## Begin

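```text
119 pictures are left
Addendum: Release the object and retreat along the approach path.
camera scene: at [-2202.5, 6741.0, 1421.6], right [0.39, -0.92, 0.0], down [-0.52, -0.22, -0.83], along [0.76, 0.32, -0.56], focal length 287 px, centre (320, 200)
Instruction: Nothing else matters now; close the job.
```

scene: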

## End

Given problem: Filter the data for the string "scene" and copy every line that has it.

Output below:
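camera scene: at [-2202.5, 6741.0, 1421.6], right [0.39, -0.92, 0.0], down [-0.52, -0.22, -0.83], along [0.76, 0.32, -0.56], focal length 287 px, centre (320, 200)
scene: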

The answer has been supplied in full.